● **WRITTEN TASK A**
Every line in the listing below from the one with "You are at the" through the one with "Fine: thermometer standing" is to be reproduced exactly, both ends included; leave out the rest.

● **EXCERPT**

MARTYR
Théâtre De Belleville
94 Rue du Faubourg du Temple
75011 Paris
Tél 01 48 06 72 34
Mardi 29 novembre à 21h15
dimanche 4 décembre à 14h30
lundi 5 et mardi 6 décembre à 21h15
Puis au Plateau 31, à Gentilly
Du 19 au 22 janvier 2017
jeudi à 14h30, vendredi à 14h30 et 18h00, samedi à 14h30, dimanche à 18h00
© Laurent Greslin / Claire Thévenin
Un dispositif et une construction dramatique des plus sobres pour un texte âpre, astringent même mais surtout un texte d’une actualité vive comme les arêtes saillantes d’un récif de corail affleurant la surface de l’eau, prêtes à déchirer les coques des navires.
Seul décor sur scène, une série de panneaux qui sont en réalité des tableaux noirs. Symboles de l’école. Les principales actions de la pièce se situent en effet dans un établissement scolaire, un collège ou un lycée.
L’histoire est construite de manière chronologique. Elle commence par une anecdote futile. Un élève, Benjamin, sèche les cours de piscine. Sa mère en est informée. Elle doit écrire un mot d’excuse. Il lui demande d’inscrire comme raison à son absence : motifs religieux.

● **WRITTEN TASK B**
Could you carry on with the excerpt from where it ends?

● **AVAILABLE RECORDS**
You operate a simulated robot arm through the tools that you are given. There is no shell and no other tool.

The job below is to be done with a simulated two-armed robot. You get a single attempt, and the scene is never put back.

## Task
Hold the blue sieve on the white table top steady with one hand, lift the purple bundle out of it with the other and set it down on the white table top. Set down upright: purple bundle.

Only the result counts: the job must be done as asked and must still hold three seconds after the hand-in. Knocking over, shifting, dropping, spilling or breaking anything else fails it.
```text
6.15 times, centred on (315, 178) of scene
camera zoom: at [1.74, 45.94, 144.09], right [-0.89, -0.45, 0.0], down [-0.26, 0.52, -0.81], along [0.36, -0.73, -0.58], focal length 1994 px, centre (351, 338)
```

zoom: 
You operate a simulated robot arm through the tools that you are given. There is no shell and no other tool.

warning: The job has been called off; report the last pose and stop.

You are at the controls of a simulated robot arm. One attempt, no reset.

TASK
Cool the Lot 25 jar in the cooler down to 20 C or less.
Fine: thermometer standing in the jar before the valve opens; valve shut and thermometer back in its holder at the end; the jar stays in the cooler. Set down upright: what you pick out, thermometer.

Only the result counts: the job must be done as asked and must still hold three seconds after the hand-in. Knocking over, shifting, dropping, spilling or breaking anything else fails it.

● **EXPECTED ANSWER A**
You are at the controls of a simulated robot arm. One attempt, no reset.

TASK
Cool the Lot 25 jar in the cooler down to 20 C or less.
Fine: thermometer standing in the jar before the valve opens; valve shut and thermometer back in its holder at the end; the jar stays in the cooler. Set down upright: what you pick out, thermometer.

● **EXPECTED ANSWER B**
De cette anecdote, tout le reste de l’histoire va s’engendrer. Benjamin a plongé sans que sa mère ni ses professeurs s’en aperçoive dans un fanatisme catholique fondamentaliste. Au fil des courtes scènes, le texte de Marius von Mayenburg (écrivain associé à Ostermeier et la Schaubühne) décline la rapide progression de ce fanatisme et les dommages qu’il déclenche autour de lui. Et c’est là la force de cette pièce tant elle essaie d’exprimer les raisons pour lesquelles le religieux parvient à planter ses griffes dans l’esprit de ceux qui se sentent exclus du monde en marche.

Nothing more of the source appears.